Indeed, it's interesting to wonder if this album would have made much mainstream impact – even in the desolate wilderness of mid-January – without causing such outrage. The most contentious line arrives on track two, the otherwise unremarkable Unaccommodating: "I'm contemplating yelling 'bombs away' on the game, like I'm outside of an Ariana Grande concert, waiting," he boasts, followed by a sound-effect explosion. It's callous, not clever.

That line also devalues the album's most interesting track, Darkness, a Stan-like affair in which Mathers puts himself inside the head of an American mass-shooter, dissing US gun laws along the way: "I'm a licensed owner, with no prior convictions," he says, "the sky's the limit, my supplies infinite." That track ends with news reports from various tragedies, but it sits uneasily with the braggadocio elsewhere: even the well-intentioned comes across as attention-seeking.

The album’s scattergun mix of tones could fall apart completely, but that murder theme just about holds things together. The title references an album of the same name by the master of movie suspense, Alfred Hitchcock, who pops up at regular intervals with macabre spoken interludes.
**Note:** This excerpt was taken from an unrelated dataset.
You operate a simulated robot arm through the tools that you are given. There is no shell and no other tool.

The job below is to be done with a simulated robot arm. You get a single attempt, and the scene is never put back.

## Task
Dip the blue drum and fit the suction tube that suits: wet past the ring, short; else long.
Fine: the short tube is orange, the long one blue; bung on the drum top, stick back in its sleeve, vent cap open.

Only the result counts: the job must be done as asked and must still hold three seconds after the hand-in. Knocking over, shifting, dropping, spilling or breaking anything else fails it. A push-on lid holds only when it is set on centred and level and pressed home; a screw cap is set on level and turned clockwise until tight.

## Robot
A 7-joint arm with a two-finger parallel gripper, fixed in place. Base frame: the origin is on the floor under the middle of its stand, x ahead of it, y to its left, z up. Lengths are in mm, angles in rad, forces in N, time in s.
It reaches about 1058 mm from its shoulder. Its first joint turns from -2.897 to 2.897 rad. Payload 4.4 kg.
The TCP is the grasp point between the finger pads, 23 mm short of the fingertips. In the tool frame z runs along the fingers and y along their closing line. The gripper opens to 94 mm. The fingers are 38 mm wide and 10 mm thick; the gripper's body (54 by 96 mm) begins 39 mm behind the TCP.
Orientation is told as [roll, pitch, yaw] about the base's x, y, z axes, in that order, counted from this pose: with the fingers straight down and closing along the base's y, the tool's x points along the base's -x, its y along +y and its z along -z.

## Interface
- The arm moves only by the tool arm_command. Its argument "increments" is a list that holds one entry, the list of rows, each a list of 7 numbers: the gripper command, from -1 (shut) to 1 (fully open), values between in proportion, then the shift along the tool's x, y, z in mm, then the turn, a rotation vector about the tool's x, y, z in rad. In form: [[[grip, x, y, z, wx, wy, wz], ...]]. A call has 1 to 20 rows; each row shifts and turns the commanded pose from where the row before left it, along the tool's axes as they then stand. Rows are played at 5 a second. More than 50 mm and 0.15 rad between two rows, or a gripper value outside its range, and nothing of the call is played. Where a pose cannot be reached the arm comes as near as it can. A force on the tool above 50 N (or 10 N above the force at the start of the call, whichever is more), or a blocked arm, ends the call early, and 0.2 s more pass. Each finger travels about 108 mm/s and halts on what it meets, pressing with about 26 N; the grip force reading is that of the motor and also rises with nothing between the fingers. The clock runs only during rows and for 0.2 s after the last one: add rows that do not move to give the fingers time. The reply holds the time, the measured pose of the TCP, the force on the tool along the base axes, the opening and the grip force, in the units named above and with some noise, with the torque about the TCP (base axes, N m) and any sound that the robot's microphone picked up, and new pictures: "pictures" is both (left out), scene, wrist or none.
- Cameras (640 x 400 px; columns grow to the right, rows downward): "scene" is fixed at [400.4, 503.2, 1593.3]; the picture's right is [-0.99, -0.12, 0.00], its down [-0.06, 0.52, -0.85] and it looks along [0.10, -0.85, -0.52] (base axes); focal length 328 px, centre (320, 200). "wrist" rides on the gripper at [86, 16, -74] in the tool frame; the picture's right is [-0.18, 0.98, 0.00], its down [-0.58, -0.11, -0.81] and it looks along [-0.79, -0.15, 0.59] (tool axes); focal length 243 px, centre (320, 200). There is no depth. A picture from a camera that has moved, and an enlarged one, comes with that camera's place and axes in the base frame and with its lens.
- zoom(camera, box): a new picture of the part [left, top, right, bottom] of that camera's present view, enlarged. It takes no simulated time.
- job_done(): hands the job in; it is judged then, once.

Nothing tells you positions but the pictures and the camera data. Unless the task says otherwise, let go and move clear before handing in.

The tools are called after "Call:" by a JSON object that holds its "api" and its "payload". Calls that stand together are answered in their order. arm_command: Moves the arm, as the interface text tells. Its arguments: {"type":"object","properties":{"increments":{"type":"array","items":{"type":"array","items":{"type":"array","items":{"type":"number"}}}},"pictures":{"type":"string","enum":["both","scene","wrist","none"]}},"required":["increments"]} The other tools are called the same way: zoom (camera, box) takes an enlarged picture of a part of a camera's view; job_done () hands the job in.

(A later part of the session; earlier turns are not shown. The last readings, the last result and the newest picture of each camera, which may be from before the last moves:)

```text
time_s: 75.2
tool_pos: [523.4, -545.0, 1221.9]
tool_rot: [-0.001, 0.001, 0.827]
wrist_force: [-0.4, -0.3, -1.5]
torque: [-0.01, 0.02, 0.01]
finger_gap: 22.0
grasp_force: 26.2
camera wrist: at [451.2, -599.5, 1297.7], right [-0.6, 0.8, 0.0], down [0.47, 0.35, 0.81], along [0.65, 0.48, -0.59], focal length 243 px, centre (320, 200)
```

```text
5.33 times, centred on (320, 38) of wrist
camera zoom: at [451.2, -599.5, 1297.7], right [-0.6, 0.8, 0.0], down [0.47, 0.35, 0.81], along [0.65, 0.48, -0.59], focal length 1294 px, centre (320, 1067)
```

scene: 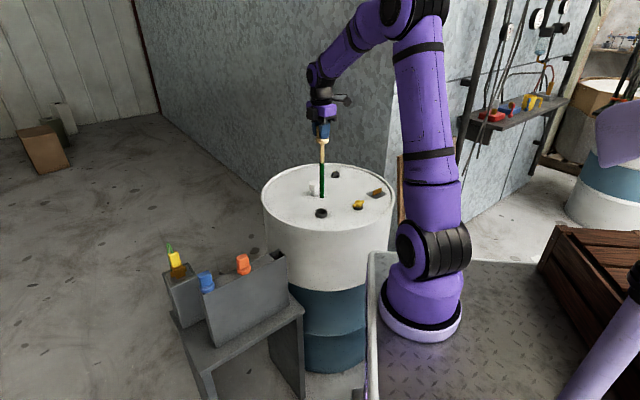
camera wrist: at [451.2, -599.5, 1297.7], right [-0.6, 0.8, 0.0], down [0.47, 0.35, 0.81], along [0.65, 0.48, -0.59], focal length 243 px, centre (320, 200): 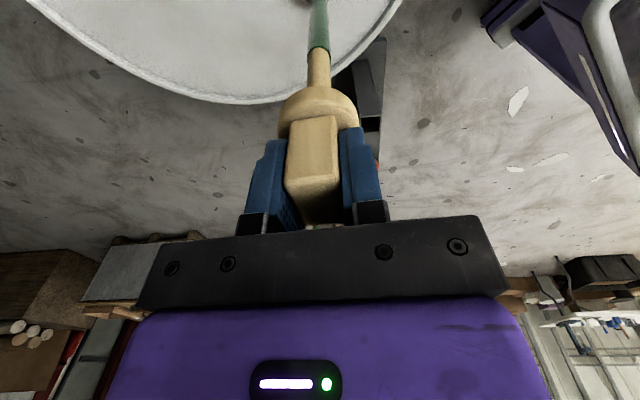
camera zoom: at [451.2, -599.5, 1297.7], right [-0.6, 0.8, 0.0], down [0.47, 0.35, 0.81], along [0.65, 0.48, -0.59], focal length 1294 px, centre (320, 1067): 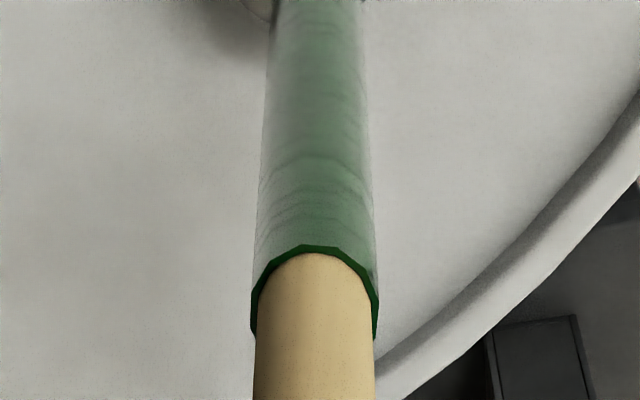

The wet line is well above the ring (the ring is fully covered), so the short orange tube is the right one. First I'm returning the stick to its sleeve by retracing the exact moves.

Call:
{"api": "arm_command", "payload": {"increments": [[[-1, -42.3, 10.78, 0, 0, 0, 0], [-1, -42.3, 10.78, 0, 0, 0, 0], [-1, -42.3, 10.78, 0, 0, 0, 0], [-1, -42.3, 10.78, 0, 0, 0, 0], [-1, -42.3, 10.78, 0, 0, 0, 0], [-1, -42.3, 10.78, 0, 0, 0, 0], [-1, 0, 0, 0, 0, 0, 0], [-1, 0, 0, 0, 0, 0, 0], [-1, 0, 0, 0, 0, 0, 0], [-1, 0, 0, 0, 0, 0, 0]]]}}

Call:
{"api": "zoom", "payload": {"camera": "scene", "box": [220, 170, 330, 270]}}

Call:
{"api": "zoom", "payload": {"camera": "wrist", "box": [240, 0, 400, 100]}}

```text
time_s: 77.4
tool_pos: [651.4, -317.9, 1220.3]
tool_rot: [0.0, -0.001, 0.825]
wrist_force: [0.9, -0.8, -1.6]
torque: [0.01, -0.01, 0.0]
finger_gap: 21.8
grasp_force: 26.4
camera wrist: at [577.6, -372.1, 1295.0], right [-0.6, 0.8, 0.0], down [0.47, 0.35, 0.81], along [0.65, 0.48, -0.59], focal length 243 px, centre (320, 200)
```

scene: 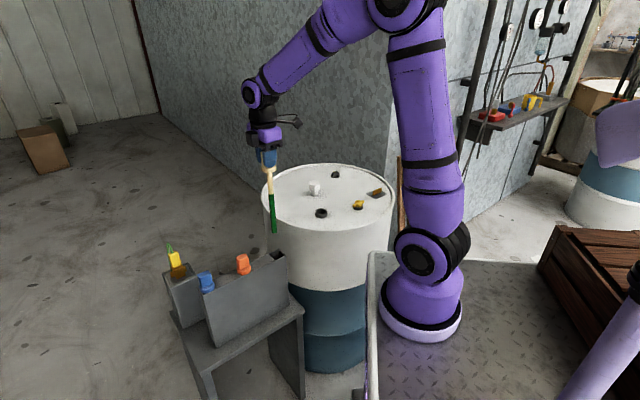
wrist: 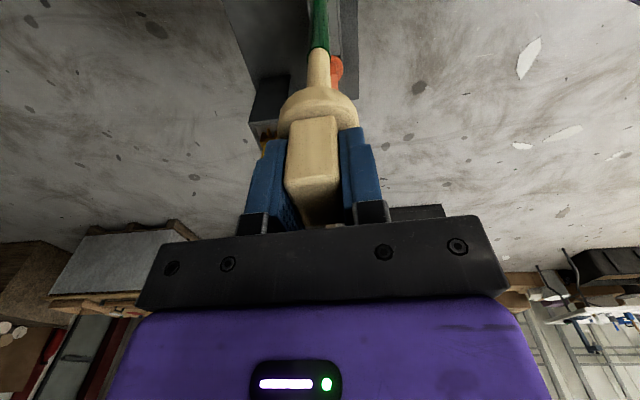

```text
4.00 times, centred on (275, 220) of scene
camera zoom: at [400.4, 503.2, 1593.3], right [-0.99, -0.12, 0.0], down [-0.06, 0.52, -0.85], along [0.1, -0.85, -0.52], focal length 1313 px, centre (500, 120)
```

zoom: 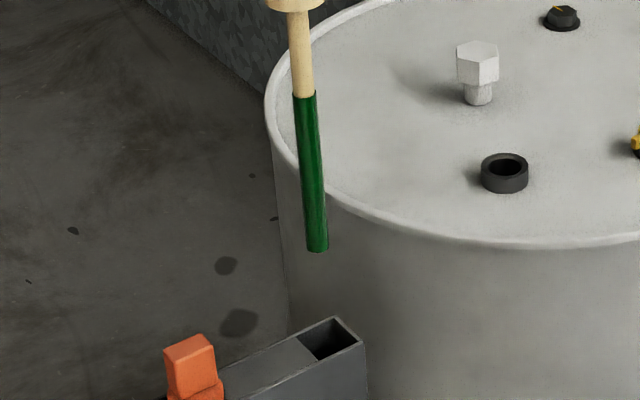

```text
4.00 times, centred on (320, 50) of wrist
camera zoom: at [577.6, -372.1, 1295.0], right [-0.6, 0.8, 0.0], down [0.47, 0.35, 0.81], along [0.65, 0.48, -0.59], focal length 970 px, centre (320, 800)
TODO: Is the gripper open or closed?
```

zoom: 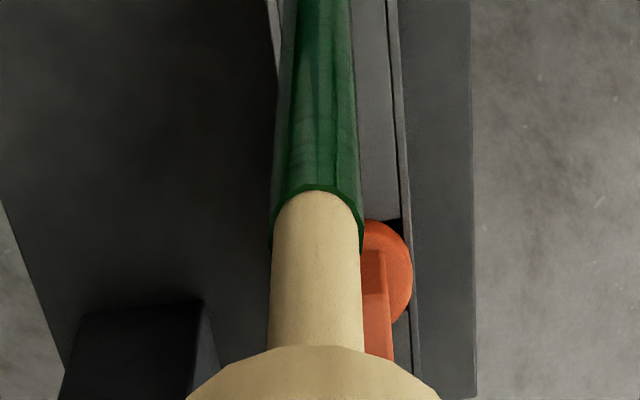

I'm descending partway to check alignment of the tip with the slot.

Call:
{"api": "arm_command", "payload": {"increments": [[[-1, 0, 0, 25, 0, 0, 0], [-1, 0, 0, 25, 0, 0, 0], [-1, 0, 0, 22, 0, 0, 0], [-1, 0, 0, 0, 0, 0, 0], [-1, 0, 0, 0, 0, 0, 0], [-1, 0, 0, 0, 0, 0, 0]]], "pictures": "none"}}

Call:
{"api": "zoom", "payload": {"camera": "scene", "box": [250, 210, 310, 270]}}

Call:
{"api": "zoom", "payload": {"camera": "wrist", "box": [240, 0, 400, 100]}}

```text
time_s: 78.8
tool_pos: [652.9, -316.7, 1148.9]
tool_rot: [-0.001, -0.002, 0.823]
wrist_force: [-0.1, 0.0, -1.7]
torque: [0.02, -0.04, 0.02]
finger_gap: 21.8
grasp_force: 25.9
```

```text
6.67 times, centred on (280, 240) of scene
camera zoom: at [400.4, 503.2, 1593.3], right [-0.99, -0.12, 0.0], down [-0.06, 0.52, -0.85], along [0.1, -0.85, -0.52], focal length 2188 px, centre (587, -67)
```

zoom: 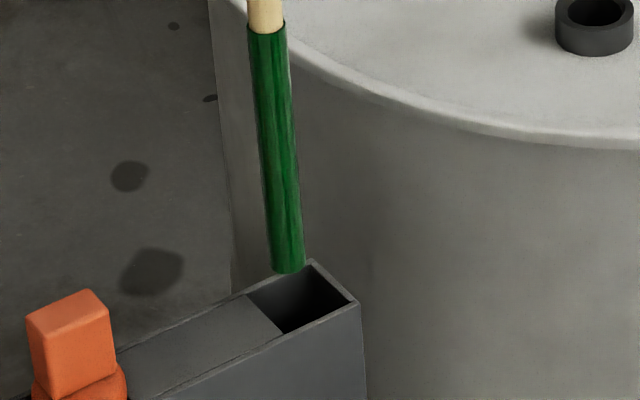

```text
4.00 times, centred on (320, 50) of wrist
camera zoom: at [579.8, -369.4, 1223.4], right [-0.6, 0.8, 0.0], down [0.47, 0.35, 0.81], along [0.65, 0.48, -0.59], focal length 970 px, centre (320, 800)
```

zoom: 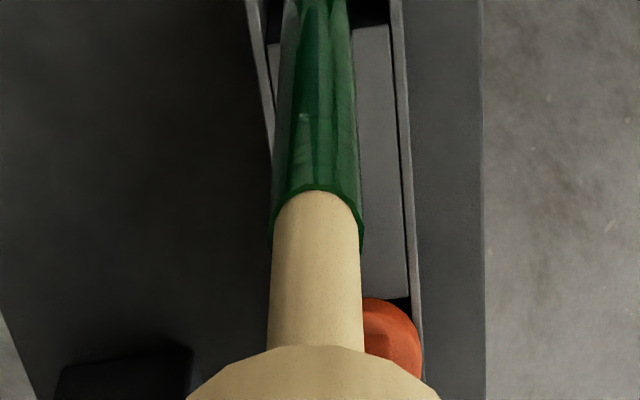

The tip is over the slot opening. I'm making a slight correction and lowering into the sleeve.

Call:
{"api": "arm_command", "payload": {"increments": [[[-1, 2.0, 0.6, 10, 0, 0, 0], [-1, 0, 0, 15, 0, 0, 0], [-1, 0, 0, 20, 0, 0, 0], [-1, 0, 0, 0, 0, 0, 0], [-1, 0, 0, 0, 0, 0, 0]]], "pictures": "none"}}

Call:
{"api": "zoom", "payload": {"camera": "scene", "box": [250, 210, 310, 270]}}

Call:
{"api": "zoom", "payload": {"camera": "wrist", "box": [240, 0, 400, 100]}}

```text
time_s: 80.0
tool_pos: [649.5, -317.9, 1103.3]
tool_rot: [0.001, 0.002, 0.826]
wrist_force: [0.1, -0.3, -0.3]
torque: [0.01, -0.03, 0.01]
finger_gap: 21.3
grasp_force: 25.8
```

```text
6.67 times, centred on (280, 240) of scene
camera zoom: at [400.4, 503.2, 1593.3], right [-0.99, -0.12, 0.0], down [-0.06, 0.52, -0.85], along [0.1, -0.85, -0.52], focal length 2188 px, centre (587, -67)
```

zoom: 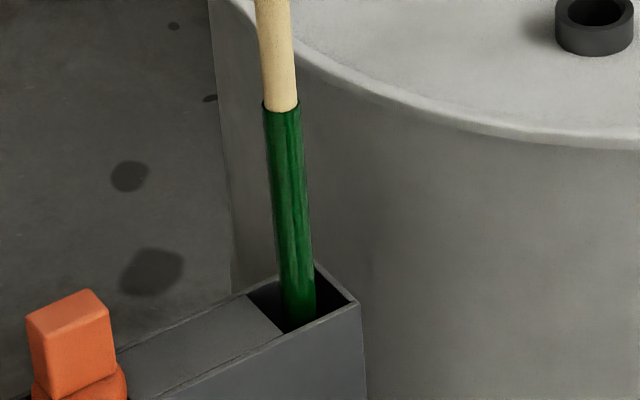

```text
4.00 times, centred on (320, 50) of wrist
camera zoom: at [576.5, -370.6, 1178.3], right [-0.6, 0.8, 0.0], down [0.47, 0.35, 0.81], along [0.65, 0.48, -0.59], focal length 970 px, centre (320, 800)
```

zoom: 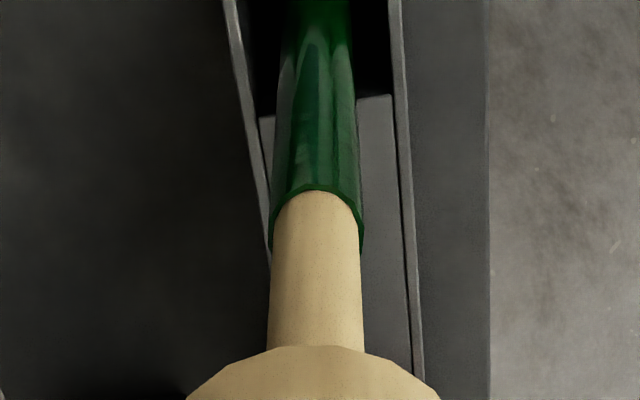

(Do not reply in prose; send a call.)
Murder references recur throughout the various era-shifts. The heavy-rocking Stepdad takes us back to Mathers's troubled childhood, in which he ponders poisoning the eponymous parent, "sneak up with a lethal injection, put him down like they did with my dog," while there are several typically warped love songs. On Farewell, he "wanna hold you, wanna choke you, wanna love you, wanna hate you, wanna kill you, wanna hurt you, wanna heal you,'" while Never Love Again is a romance about his old addictions. "'I think I might be building up a tolerance to you," he says, but climactically, "I thought I loved you; you tried to kill me.'"

The primary rant-targets here are Eminem's perceived critics, however, and he kicks off on the opening track, Premonition. It begins with a blood-curdling scream, then much bitter boasting from Mathers: "Once I was played in rotation, at every radio station; they say I'm lyrically amazing, but have nothing to say."

That's a recurring theme, right up until the final cut, I Will. "Doubters question my skill," he whispers. "If you want me to murder this beat, then I will."

And he does. Actually there is no disputing Eminem's enormous vocal talents, and Music to Be Murdered By makes it abundantly clear that he can still pull off the old tricks. You just wish that he would grow up a bit, too.